EXCERPT PROVIDED ▸

This particular version has been edited by Clinton Rossiter and published by Mentor Books. The ISBN is 0-451-62541-2, and the book is relatively inexpensive. It only cost me $5.95 when I purchased it several years ago. When specific page number references are given for quotations from the Federalist, this is the book they are to be found in. 

It should be noted that there is some disagreement as to exactly who authored some of the various numbers of "The Federalist" when they appeared. Alexander Hamilton, James Madison and John Jay all had a hand in writing the different essays. To keep things simple, I will use the same attributions of authorship that Rossiter did. 

In order to understand the powers of Congress, it is necessary to look at Article I section 8 where these powers are spelled out. As it will be made clear in the quotations which follow, these specific areas were to be the only areas in which Congress could exercise power. For purposes of this essay in trying to determine where the federal government may be able to legitimately have jurisdiction over certain criminal activities, we will only look at those clauses which have some potential relevance to this topic. 

The first part of section 8 contains what is probably the most abused portion of the entire Constitution. It states that: 

The Congress shall have the Power To lay and collect Taxes, Duties, Imposts and Excises, to pay the Debts and provide for the common Defence and general Welfare of the United States; but all Duties, Imposts and Excises shall be uniform throughout the United States;  

Buried in the middle of this particular part of section 8 we have the infamous "general welfare" clause. This clause has been used as the justification for Congress to pass so many laws in areas that were not specifically mentioned elsewhere that I doubt anybody could chase them all down. This, however, was definitely not the intent of the framers of the Constitution. James Madison, writing in The Federalist number 41 (pages 262-263 of the edition mentioned above) had the following to say: 
Had no other enumeration or definition of the powers of the Congress been found in the Constitution than the general expressions just cited, the authors of the objection might have had some color for it; though it would have been difficult to find a reason for so awkward a form of describing an authority to legislate in all possible cases. A power to destroy the freedom of the press, the trial by jury, or even to regulate the course of descents, or the forms of conveyances, must be very singularly expressed by the terms "to raise money for the general welfare."  

But what color can the objection have, when a specification of the objects alluded to by these general terms immediately follows and is not even separated by a longer pause than a semicolon? If the different parts of the same instrument ought to be so expounded as to give meaning to every part which will bear it, shall one part of the same sentence be excluded altogether from a share in the meaning; and shall the more doubtful and indefinite terms be retained in their full extent, and the clear and precise expressions be denied any signification whatsoever? For what purpose could the enumeration of particular powers be inserted, if these and all others were meant to be included in the preceding general power? Nothing is more natural nor common than first to use a general phrase, and then to explain and qualify it by a recital of particulars. But the idea of an enumeration of particulars which neither explain nor qualify the general meaning, and can have no other effect than to confound and mislead, is an absurdity, which, as we are reduced to the dilemma of charging either on the authors of the objection or the authors of the Constitution, we must take the liberty of supposing had its origin with the latter.

PROBLEM DETAILS ▸
In the excerpt provided, find "It should be" and reproduce everything up to and including "to this topic.".

SOURCE EXCERPT ▸

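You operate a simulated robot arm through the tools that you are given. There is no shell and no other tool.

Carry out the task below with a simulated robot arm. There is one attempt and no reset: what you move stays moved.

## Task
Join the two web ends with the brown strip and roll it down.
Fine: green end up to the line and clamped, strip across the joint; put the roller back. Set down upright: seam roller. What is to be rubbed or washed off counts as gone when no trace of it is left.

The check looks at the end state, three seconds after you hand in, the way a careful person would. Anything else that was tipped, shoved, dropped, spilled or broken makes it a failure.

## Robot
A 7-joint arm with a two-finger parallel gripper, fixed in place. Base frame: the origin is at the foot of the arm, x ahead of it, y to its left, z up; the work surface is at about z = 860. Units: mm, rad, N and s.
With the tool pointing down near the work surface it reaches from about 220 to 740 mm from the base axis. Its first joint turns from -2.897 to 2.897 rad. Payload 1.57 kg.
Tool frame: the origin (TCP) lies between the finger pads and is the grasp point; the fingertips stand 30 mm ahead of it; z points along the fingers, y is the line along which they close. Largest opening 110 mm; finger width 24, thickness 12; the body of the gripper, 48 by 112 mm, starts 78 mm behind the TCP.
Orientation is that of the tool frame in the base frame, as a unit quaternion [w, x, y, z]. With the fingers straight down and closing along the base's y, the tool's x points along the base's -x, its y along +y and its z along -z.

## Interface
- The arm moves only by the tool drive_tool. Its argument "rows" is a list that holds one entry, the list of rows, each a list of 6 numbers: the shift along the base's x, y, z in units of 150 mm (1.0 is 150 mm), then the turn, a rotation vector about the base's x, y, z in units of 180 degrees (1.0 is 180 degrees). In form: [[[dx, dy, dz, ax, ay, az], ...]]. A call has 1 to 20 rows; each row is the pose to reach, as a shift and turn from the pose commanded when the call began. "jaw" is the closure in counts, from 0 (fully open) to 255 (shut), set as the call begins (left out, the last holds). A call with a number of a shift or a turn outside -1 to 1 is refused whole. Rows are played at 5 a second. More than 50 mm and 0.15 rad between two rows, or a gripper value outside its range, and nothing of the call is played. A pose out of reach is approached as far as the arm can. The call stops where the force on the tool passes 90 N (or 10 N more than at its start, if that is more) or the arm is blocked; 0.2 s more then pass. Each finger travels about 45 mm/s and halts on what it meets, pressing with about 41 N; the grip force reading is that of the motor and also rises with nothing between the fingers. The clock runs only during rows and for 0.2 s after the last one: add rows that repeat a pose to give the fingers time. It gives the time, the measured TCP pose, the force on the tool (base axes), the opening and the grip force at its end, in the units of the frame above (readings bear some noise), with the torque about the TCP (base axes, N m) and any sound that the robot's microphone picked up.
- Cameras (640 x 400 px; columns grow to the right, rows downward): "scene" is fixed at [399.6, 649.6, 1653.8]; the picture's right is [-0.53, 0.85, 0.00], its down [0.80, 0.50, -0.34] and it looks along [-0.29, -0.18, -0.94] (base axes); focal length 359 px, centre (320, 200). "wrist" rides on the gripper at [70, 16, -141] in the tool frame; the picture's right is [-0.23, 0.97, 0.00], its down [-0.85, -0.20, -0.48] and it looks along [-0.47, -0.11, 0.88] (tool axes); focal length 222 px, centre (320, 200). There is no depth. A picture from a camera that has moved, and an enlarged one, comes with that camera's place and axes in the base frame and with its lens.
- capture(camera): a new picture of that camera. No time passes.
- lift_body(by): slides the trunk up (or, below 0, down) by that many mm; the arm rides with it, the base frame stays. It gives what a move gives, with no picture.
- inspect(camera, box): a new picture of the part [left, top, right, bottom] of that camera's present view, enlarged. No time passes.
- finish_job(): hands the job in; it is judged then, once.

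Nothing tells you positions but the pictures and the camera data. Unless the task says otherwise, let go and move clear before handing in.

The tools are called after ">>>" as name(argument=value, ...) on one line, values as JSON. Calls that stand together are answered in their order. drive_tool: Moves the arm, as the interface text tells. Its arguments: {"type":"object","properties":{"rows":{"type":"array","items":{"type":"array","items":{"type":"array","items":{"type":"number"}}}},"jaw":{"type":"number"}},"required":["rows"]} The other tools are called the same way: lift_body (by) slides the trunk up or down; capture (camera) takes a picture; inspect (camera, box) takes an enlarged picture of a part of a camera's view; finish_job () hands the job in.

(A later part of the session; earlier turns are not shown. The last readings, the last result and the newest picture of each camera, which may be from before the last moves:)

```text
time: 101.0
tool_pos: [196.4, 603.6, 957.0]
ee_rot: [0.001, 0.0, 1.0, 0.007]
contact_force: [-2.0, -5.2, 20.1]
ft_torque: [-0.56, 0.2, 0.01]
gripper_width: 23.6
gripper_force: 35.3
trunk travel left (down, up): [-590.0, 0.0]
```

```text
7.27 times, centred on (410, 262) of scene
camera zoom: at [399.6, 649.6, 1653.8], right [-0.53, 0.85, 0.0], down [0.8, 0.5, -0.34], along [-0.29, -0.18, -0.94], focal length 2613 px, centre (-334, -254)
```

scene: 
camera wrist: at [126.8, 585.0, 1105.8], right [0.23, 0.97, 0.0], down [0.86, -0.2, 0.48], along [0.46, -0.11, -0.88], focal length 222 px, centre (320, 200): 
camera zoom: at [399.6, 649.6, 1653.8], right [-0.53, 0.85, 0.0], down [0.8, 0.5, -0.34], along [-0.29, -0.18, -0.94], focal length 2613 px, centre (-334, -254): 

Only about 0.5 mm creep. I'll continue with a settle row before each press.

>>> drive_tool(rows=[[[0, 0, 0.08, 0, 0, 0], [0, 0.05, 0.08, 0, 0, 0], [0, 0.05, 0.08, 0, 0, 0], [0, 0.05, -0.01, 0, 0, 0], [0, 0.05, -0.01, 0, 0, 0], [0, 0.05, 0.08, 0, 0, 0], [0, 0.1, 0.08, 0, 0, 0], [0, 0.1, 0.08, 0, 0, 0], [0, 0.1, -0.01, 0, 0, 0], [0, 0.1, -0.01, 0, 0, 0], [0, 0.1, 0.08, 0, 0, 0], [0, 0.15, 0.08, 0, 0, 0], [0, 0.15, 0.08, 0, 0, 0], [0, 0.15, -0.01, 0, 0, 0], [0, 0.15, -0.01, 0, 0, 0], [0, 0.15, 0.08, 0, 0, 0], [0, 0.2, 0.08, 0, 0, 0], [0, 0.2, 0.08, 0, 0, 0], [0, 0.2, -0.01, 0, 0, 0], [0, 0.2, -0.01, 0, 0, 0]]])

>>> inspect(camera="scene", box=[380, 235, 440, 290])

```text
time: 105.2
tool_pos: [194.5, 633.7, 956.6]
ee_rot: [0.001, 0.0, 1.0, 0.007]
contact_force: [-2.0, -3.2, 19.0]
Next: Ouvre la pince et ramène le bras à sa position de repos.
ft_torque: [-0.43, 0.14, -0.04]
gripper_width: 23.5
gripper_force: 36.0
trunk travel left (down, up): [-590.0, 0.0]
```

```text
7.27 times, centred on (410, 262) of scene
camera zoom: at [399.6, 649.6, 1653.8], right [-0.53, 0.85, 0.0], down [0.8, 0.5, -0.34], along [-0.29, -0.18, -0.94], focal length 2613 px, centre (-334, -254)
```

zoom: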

RESULT OF THE EXERCISE ▸
It should be noted that there is some disagreement as to exactly who authored some of the various numbers of "The Federalist" when they appeared. Alexander Hamilton, James Madison and John Jay all had a hand in writing the different essays. To keep things simple, I will use the same attributions of authorship that Rossiter did. 

In order to understand the powers of Congress, it is necessary to look at Article I section 8 where these powers are spelled out. As it will be made clear in the quotations which follow, these specific areas were to be the only areas in which Congress could exercise power. For purposes of this essay in trying to determine where the federal government may be able to legitimately have jurisdiction over certain criminal activities, we will only look at those clauses which have some potential relevance to this topic.